We can use a combination of online tools and boots-on-the-ground to gather as much information as possible, but in the end the information we gather is imperfect, and this leads us to build in a buffer on our investment to account for these unknowns.


Generally when people make the decision to stop paying their mortgage, they generally stop paying taxes as well.  Because delinquent property taxes represent a senior lien to any mortgage note, it is essential that we contact the county directly to understand the following:

  • Taxes Due - We count it as part of the initial investment because we end up paying them in all exit strategies other than loan modification.
  • Annual Tax Rate - Represents part of the holding cost for the investment.
  • Next Tax Deed Sale - Tax liens are one thing, but if the property is sold in a tax deed sale we lose our entire investment.


We review title because unlike a standard real estate purchase, clear title is not provided to the purchaser.  We look at title reports to understand a number of important aspects of the investment, but primarily we want to understand:

  • Lien Position - What is the lien position of the subject mortgage?
  • Senior Liens -  These include all liens recorded prior to the subject mortgage.  We need the total value of all senior liens.  (This includes delinquent taxes but we are counting that separately.)
  • Junior Liens - These include any non-tax liens recorded after the subject mortgage, including additional mortgages, municipal code violations, contractors liens, judgments, etc.  The presence of junior liens does not kill our investment, but we need to know about them because they can limit our available exit strategies.

Check out my blog post on Tax and Title Due Diligence for a deeper discussion of these topics.


For non-performing notes, we are primarily interested in bankruptcy history and status.  Has the borrower initiated a bankruptcy process? If so, when and what type? Is it completed yet or ongoing? If the borrower has an extensive history of bankruptcy filings, they are probably not a good candidate for a loan modification.  If a bankruptcy process is ongoing now, foreclosure must wait for it to complete.  If the borrower filed for chapter 7 bankruptcy after they took out the mortgage loan, they are no longer personally liable for repayment of the loan (although the loan still represents a valid lien on the property).

State Foreclosure Laws

When we purchase a non-performing note we need to be prepared for foreclose, even if that is not our desired exit strategy.  Different states have different foreclosure processes and timelines.   In addition, some states allow the borrower a period of time to redeem the property after foreclosure sale.  In some states there is no redemption period and in others it is over a year.  So, it is very important to know this information when evaluating a potential investment.

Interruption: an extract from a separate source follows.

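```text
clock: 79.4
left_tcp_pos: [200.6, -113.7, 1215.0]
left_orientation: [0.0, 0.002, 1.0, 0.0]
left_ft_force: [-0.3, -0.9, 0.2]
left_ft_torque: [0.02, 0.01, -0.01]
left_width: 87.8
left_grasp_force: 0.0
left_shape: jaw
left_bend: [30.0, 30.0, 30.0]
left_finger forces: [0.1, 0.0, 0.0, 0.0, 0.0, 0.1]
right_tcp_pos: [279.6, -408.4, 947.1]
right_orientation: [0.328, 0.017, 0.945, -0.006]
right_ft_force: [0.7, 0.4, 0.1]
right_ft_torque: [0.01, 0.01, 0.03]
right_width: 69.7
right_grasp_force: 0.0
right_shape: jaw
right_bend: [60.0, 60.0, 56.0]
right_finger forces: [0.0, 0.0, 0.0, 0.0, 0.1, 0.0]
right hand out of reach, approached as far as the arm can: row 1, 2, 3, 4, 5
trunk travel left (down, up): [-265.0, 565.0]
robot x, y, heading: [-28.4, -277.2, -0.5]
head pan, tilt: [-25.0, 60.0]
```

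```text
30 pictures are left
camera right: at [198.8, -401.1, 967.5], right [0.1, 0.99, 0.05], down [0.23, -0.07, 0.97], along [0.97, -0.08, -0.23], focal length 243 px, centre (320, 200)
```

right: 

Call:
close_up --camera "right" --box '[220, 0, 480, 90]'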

As you can see, there is much more of both art and science involved in evaluating non-performing notes than there is with a standard real estate investment.  This should help to shed some light on the reason why non-performing notes are discounted as much as they are.  Check out part 3 of the series where I cover how this information applies to evaluation of a potential investment with regard to each of the primary exit strategies. 

Comments (7)

  1. Hey Christopher.  Thanks for the comment. I agree that can be a great resource, and having relationships already established with good agents in your key markets is invaluable. I suspect that many of the BPOs we see are done by newbie agents.  The good ones who really know their markets are usually out there selling real estate, not doing BPOs for fifty bucks a pop. I like your gift card approach.

  2. HI Mike, great info here, thanks for sharing with us. On viewing the interior of a vacant property, the old trick of you heard a baby crying inside, and had to check it out always puts a smile on my face...

    We always confirm taxes owed & any potential tax sale by calling the county vs trusting what is on a tape or online.

    Todd Tracy, one thing I found might help is to go to and find a local broker who will do a drive by and take some pics, tell you about the neighborhood, and pull some comps. I like to reward them with the MLS listing if we have to put it on the market, and I get a $50 card for $20 that I can email them for their time. A cheap drive-by BPO.

  3. Thanks Brent!

  4. Mike, this is a very valuable blog you've started, great information.  I thank you.

  5. Hi Todd - Yes, I always want to see fairly recent BPO as part of DD. Some sellers provide them and others don't.  For the ones that don't, the purchase process is usually set up so you can agree on price first then get a few days to complete your DD by getting BPO and O&E.  Considering the fact that the quality of the BPO is dependent on the agent that does it, I always scrutinize the comps and check secondary online sources.  Crime level in particular is something I look at closely and have found that the trulia crime map is a great free resource for this.

    Another approach to valuation which I think is better is to form relationships with agents in the markets where you are looking at notes, and toss those agents business when you sell acquired properties as compensation.  The boots on the ground network takes time to build up but well worth the effort IMO. 

  6. Hey, Mike!  Great series, thanks for writing this stuff down.

    Do you typically get a BPO prior to note purchase?  I started doing this during the crash and a lot of REO tapes would include burnouts, vacant lots, etc.  I've typically gotten one, but I'd like to see what other notes investors are doing.

  7. Great info! It's hard to find a good overview of note investing, thanks for sharing.